Special to the Daily |

EAGLE — In the world of snowsports in 2018, navigating the Choose Your Own Adventure like path to the Olympics is often more difficult than the Olympics itself.

An athlete must take advantage of favorable circumstances and make the best of the unfavorable.

The timing must be right, and in many cases, the path has been set out over the course of an athlete’s entire life.



Meghan Tierney’s favorable circumstances began at birth, when she came into the world already having two older siblings to chase around.

“She was always around snowboarding,” her father, Chris Tierney Sr., recalls. “She had the bug at an early age from watching her sister compete … and then she really got into it with her brother, who was a pro slopestyle rider.”




Meghan Tierney would tag along with her brother, Chris, to the terrain parks of Breckenridge and Keystone, and he would inspire her to hit the largest jumps in the parks.

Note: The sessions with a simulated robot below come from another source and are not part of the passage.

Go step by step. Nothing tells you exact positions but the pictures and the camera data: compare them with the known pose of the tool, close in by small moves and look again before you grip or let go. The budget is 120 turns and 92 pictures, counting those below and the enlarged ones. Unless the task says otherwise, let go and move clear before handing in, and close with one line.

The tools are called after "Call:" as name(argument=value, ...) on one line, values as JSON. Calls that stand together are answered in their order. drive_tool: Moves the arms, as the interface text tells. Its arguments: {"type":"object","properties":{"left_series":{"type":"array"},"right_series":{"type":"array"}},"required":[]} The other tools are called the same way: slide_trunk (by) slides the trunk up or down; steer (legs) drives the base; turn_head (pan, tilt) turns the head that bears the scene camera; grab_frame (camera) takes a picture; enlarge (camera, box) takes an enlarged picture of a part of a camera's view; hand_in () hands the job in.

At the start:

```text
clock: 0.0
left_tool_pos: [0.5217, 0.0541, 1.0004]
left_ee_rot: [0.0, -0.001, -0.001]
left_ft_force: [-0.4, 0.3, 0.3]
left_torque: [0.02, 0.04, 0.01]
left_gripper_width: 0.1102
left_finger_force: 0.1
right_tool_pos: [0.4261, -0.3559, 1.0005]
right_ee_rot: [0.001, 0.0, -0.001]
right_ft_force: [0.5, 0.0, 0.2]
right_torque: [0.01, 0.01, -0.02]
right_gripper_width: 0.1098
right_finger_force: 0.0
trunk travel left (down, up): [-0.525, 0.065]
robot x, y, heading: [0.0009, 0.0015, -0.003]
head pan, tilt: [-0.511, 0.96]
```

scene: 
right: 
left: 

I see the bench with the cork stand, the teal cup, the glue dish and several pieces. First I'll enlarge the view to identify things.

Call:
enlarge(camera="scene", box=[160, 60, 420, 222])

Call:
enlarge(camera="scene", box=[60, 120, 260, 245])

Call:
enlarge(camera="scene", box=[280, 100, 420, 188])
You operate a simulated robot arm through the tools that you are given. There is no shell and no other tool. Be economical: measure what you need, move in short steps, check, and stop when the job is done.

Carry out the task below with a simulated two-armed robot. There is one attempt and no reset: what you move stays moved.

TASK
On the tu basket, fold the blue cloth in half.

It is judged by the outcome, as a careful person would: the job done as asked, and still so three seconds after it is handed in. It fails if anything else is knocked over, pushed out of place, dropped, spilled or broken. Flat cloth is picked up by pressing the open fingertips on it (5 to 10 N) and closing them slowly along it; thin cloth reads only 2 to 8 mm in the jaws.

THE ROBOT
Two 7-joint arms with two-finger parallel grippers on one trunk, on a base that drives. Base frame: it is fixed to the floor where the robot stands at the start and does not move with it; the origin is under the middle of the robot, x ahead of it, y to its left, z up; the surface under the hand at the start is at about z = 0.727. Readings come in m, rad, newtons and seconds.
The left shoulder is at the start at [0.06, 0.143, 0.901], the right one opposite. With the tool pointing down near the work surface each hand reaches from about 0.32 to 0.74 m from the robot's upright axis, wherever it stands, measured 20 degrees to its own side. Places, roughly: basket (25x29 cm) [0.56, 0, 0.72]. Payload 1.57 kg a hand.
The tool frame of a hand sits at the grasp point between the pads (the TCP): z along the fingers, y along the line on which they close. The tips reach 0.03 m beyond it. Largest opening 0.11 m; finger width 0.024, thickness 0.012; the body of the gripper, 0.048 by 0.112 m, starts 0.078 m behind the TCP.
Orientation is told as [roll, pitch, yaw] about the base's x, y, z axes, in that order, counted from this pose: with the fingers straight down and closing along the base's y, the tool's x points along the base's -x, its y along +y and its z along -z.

“She’s really lucky to have had him,” Tierney Sr. said. “He really pushed her as a little kid, so she’s never been afraid to send it off jumps.”

JACOBELLIS INFLUENCE

When she was in sixth grade, Meghan Tierney met Anita Jacobellis, mother of nine-time X Games gold medalist Lindsey Jacobellis, who saw a likeness to Lindsey in Meghan.

Anita became Meghan Tierney’s tutor and became especially fond of the young snowboarder.

“She was so much fun to work with, she made me laugh every day,” Anita Jacobellis said. “She’s a great kid, very wise and sophisticated in her thinking.”

The Tierneys moved to Eagle County in 2012 and enrolled Meghan Tierney in the Vail Ski & Snowboard Academy. She attended school there as a freshman and sophomore, working with Ben Boyd’s program at Ski & Snowboard Club Vail.

“He was a great coach to her, in regard to the mental aspect of things,” Chris Tierney Sr. said.

By her junior year, however, Meghan Tierney needed more. Boyd pointed Meghan Tierney in the direction of coach Ross Hindman with the International Snowboard Training Center. That’s where her career really started to take off.

“Ross Hindman changed the way she viewed the sport and what it meant to be a pro athlete,” Chris Tierney Sr. said. “He taught her to take everything seriously, your physical training and what you put in your body.”

BROKEN BACK RECOVERY

Meghan Tierney moved through the ranks, eventually earning World Cup starts and even an invite to X Games in Aspen.

And then her unfavorable circumstances began.

“I hate my cell phone because usually when it rings it’s one of my kids, and it’s usually never good,” Chris Tierney Sr. said. “I’m driving to my office in Avon, I see the phone light up, it’s Meghan, and she’s crying and in a lot of pain.”

While at a training camp in Austria in November 2016 Meghan Tierney crashed and broke her back on the L3 vertebrae. She was helivaced out of the venue and transported back to the U.S.

She was out all of December and January, but by the end of February she was back in the starting gate.

“Going into that season she was doing really well, she was strong, and then literally, the very first run of the season at training camp, she wrecked off of a jump and broke her back,” Chris Tierney Sr. said. “So as soon as she started feeling better, she started pushing herself … it was too soon.”

Meghan Tierney started the 2017-18 season with a string of 25th- to 31st-place finishes in the first four World Cup races. Her Olympic prospects were not looking good. A 19th-place finish at the second-to-last qualifier of the season, however, gave her some confidence, but as the fourth-finishing American in that race, she needed to bump her way up further.

Meghan Tierney went into the final Olympic qualifier ranked 26th. She ended up finishing seventh, the top-finishing American, earning herself a spot on the Olympic team.

“Having that slow start made her hungry, it made her work hard,” Chris Tierney Sr. said. “The timing ended up being perfect.”